Today’s Front Page Magazine (http://frontpagemag.com) features an article on the persecutions committed against gay and lesbian people in Iran. Further, the article draws reference to the President of Iran’s 2007 denial of homosexuality existing in Iran. According to the post:
There is a good reason that Iran’s theocratic dictatorship denies the existence of gays inside the country. An honest acknowledgment of reality would force the authorities to acknowledge that Iranian gays are regularly marginalized, harassed, tortured, and executed. Sometimes, they are forced into gender-altering operations. Ahmadinejad’s claim also called attention to the hypocrisy of the international community on the issue of gay rights in Iran. President Ahmadinejad’s absurd claim received overwhelming disapproval, yet when Iranian homosexuals are routinely abused and lawfully executed simply for their sexual preferences, that same international community, and the “progressive” Left that claims to champion gay rights, are deafeningly silent.
The article continues by explaining the current situation in Iran and other Middle East countries:
Iran is currently one of five Muslim countries to apply capital punishment to homosexuals along with Saudi Arabia, Mauritania, Sudan, and Yemen, according to the 2010 International Lesbian Gay Association’s World Legal Survey. Under the Taliban, Afghanistan also applied the death penalty, as did Sadaam Hussein’s regime in Iraq. After the collapse of the Taliban regime, Afghanistan began punishing homosexuality with fines and imprisonment. In Iraq, Muqtada al-Sadr’s Mahdi Islamist militia followed the Taliban’s lead, attacking, torturing and murdering hundreds of gay men in “honor killings.”
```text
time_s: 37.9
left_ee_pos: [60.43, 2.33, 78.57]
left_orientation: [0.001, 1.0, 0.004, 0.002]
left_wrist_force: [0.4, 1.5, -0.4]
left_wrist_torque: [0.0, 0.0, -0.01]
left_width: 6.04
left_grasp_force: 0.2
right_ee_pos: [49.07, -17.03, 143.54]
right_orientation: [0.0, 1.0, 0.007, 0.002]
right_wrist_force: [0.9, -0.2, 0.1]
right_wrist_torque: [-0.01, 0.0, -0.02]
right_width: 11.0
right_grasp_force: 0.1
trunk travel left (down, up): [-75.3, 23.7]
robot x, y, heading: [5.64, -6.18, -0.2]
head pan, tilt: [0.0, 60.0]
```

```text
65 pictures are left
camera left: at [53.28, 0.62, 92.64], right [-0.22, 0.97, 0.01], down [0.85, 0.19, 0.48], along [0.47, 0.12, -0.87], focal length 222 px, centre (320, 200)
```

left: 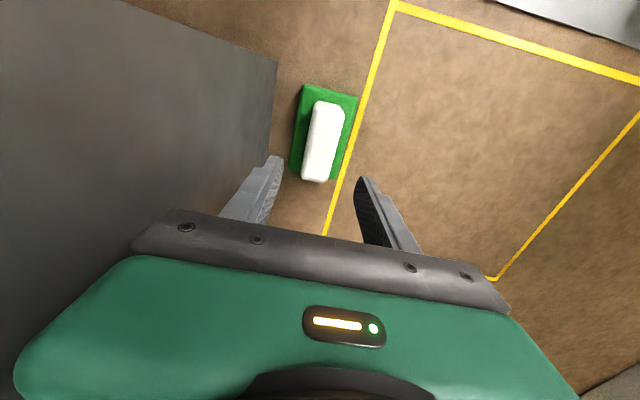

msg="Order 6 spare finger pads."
Although Front Page’s article is interesting, I would also recommend reading another perspective (albeit on a different country of focus) – Scott Kugle. You can read Kugle’s article “Queer Jihad” online on Urgency Required’s website. Here is the abstract for Kugle’s article:
Muslims in Cape Town, South Africa, explore ways to be openly lesbian, gay, and transgendered and still be part of a muslim community. Advocacy groups there assert their place as interpreters of Islam in a way that is open to diversity and engaged in a quest for justice.